SOURCE EXCERPT
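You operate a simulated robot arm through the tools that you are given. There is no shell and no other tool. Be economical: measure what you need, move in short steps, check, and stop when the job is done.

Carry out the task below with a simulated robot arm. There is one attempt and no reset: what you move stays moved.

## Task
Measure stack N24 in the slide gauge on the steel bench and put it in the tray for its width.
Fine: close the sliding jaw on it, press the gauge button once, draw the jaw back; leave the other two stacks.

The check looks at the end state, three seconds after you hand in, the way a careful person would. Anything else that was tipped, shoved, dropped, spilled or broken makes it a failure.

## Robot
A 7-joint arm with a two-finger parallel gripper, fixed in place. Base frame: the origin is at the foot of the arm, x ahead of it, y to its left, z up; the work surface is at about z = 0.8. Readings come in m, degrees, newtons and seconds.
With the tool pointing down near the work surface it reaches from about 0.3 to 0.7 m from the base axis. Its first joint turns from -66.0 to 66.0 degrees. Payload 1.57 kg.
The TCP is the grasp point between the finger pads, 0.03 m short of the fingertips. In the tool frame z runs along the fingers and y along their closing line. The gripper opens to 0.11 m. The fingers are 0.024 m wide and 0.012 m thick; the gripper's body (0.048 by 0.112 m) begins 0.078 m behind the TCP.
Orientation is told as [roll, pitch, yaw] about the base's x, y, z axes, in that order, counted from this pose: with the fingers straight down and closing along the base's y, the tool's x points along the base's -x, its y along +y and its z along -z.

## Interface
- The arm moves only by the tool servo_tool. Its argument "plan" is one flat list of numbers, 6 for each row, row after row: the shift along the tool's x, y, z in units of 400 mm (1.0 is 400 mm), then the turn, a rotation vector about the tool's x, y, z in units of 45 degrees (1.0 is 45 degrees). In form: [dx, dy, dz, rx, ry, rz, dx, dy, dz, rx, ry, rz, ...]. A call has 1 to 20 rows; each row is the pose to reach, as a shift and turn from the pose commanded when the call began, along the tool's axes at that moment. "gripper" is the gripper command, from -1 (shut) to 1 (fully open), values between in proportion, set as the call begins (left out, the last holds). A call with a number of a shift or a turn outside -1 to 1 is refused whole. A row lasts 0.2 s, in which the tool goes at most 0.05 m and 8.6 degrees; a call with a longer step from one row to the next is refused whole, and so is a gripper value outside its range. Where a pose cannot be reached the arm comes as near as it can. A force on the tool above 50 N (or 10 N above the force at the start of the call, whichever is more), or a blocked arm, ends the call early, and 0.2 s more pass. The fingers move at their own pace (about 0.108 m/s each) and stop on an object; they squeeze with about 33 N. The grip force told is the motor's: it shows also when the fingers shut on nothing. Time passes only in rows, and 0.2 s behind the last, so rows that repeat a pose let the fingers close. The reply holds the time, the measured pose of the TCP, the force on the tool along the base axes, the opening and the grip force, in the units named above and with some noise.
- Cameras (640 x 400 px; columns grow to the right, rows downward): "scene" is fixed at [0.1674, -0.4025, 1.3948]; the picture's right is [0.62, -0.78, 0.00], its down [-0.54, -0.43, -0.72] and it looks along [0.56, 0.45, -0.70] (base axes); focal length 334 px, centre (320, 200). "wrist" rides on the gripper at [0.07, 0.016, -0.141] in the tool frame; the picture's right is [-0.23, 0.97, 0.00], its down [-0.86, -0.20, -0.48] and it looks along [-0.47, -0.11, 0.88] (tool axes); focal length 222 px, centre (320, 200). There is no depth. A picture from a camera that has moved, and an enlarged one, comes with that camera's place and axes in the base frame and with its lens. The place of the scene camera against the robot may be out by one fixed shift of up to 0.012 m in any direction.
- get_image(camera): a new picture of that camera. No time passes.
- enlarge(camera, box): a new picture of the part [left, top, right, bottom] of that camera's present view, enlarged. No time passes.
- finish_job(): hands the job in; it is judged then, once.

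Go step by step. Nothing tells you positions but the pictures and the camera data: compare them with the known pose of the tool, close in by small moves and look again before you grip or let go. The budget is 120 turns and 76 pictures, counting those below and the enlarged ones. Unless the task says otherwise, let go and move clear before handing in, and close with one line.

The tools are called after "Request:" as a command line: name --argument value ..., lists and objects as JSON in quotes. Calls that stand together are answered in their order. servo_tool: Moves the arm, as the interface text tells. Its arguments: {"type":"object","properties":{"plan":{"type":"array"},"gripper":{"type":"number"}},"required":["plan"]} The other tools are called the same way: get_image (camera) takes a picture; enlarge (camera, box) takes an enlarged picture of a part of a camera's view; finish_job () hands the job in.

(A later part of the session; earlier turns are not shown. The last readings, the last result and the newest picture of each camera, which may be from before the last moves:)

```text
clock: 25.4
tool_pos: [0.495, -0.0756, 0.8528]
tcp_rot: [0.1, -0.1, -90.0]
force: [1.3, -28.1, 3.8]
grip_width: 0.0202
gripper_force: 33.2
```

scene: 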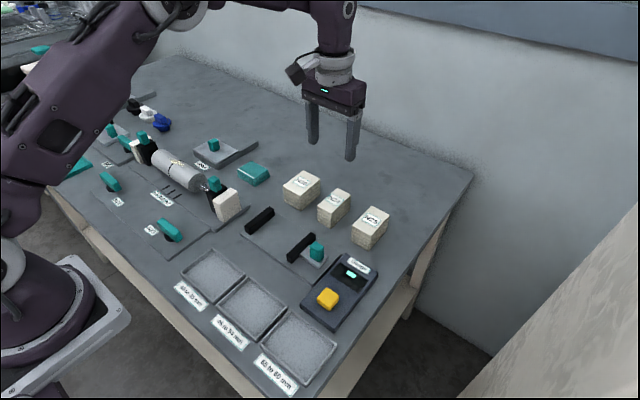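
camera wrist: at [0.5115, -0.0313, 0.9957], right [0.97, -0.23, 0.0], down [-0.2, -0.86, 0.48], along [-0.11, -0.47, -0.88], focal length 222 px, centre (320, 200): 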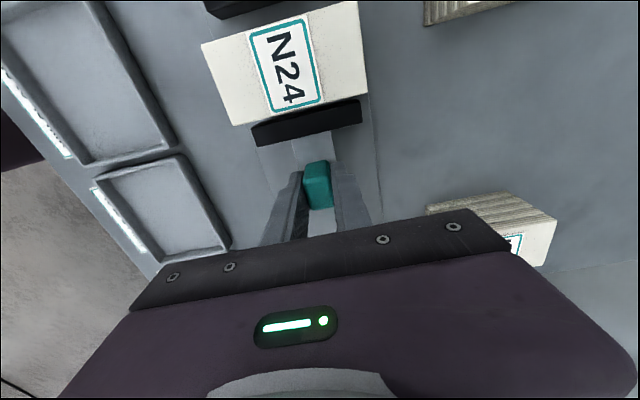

GIVEN EXERCISE
Copy the listing word for word, excluding its pictures. The answer is a JSON array that holds each line as a string and skips blank lines.

EXERCISE ANSWER
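[
  "You operate a simulated robot arm through the tools that you are given. There is no shell and no other tool. Be economical: measure what you need, move in short steps, check, and stop when the job is done.",
  "Carry out the task below with a simulated robot arm. There is one attempt and no reset: what you move stays moved.",
  "## Task",
  "Measure stack N24 in the slide gauge on the steel bench and put it in the tray for its width.",
  "Fine: close the sliding jaw on it, press the gauge button once, draw the jaw back; leave the other two stacks.",
  "The check looks at the end state, three seconds after you hand in, the way a careful person would. Anything else that was tipped, shoved, dropped, spilled or broken makes it a failure.",
  "## Robot",
  "A 7-joint arm with a two-finger parallel gripper, fixed in place. Base frame: the origin is at the foot of the arm, x ahead of it, y to its left, z up; the work surface is at about z = 0.8. Readings come in m, degrees, newtons and seconds.",
  "With the tool pointing down near the work surface it reaches from about 0.3 to 0.7 m from the base axis. Its first joint turns from -66.0 to 66.0 degrees. Payload 1.57 kg.",
  "The TCP is the grasp point between the finger pads, 0.03 m short of the fingertips. In the tool frame z runs along the fingers and y along their closing line. The gripper opens to 0.11 m. The fingers are 0.024 m wide and 0.012 m thick; the gripper's body (0.048 by 0.112 m) begins 0.078 m behind the TCP.",
  "Orientation is told as [roll, pitch, yaw] about the base's x, y, z axes, in that order, counted from this pose: with the fingers straight down and closing along the base's y, the tool's x points along the base's -x, its y along +y and its z along -z.",
  "## Interface",
  "- The arm moves only by the tool servo_tool. Its argument \"plan\" is one flat list of numbers, 6 for each row, row after row: the shift along the tool's x, y, z in units of 400 mm (1.0 is 400 mm), then the turn, a rotation vector about the tool's x, y, z in units of 45 degrees (1.0 is 45 degrees). In form: [dx, dy, dz, rx, ry, rz, dx, dy, dz, rx, ry, rz, ...]. A call has 1 to 20 rows; each row is the pose to reach, as a shift and turn from the pose commanded when the call began, along the tool's axes at that moment. \"gripper\" is the gripper command, from -1 (shut) to 1 (fully open), values between in proportion, set as the call begins (left out, the last holds). A call with a number of a shift or a turn outside -1 to 1 is refused whole. A row lasts 0.2 s, in which the tool goes at most 0.05 m and 8.6 degrees; a call with a longer step from one row to the next is refused whole, and so is a gripper value outside its range. Where a pose cannot be reached the arm comes as near as it can. A force on the tool above 50 N (or 10 N above the force at the start of the call, whichever is more), or a blocked arm, ends the call early, and 0.2 s more pass. The fingers move at their own pace (about 0.108 m/s each) and stop on an object; they squeeze with about 33 N. The grip force told is the motor's: it shows also when the fingers shut on nothing. Time passes only in rows, and 0.2 s behind the last, so rows that repeat a pose let the fingers close. The reply holds the time, the measured pose of the TCP, the force on the tool along the base axes, the opening and the grip force, in the units named above and with some noise.",
  "- Cameras (640 x 400 px; columns grow to the right, rows downward): \"scene\" is fixed at [0.1674, -0.4025, 1.3948]; the picture's right is [0.62, -0.78, 0.00], its down [-0.54, -0.43, -0.72] and it looks along [0.56, 0.45, -0.70] (base axes); focal length 334 px, centre (320, 200). \"wrist\" rides on the gripper at [0.07, 0.016, -0.141] in the tool frame; the picture's right is [-0.23, 0.97, 0.00], its down [-0.86, -0.20, -0.48] and it looks along [-0.47, -0.11, 0.88] (tool axes); focal length 222 px, centre (320, 200). There is no depth. A picture from a camera that has moved, and an enlarged one, comes with that camera's place and axes in the base frame and with its lens. The place of the scene camera against the robot may be out by one fixed shift of up to 0.012 m in any direction.",
  "- get_image(camera): a new picture of that camera. No time passes.",
  "- enlarge(camera, box): a new picture of the part [left, top, right, bottom] of that camera's present view, enlarged. No time passes.",
  "- finish_job(): hands the job in; it is judged then, once.",
  "Go step by step. Nothing tells you positions but the pictures and the camera data: compare them with the known pose of the tool, close in by small moves and look again before you grip or let go. The budget is 120 turns and 76 pictures, counting those below and the enlarged ones. Unless the task says otherwise, let go and move clear before handing in, and close with one line.",
  "The tools are called after \"Request:\" as a command line: name --argument value ..., lists and objects as JSON in quotes. Calls that stand together are answered in their order. servo_tool: Moves the arm, as the interface text tells. Its arguments: {\"type\":\"object\",\"properties\":{\"plan\":{\"type\":\"array\"},\"gripper\":{\"type\":\"number\"}},\"required\":[\"plan\"]} The other tools are called the same way: get_image (camera) takes a picture; enlarge (camera, box) takes an enlarged picture of a part of a camera's view; finish_job () hands the job in.",
  "(A later part of the session; earlier turns are not shown. The last readings, the last result and the newest picture of each camera, which may be from before the last moves:)",
  "```text",
  "clock: 25.4",
  "tool_pos: [0.495, -0.0756, 0.8528]",
  "tcp_rot: [0.1, -0.1, -90.0]",
  "force: [1.3, -28.1, 3.8]",
  "grip_width: 0.0202",
  "gripper_force: 33.2",
  "```",
  "scene: ",
  "camera wrist: at [0.5115, -0.0313, 0.9957], right [0.97, -0.23, 0.0], down [-0.2, -0.86, 0.48], along [-0.11, -0.47, -0.88], focal length 222 px, centre (320, 200): "
]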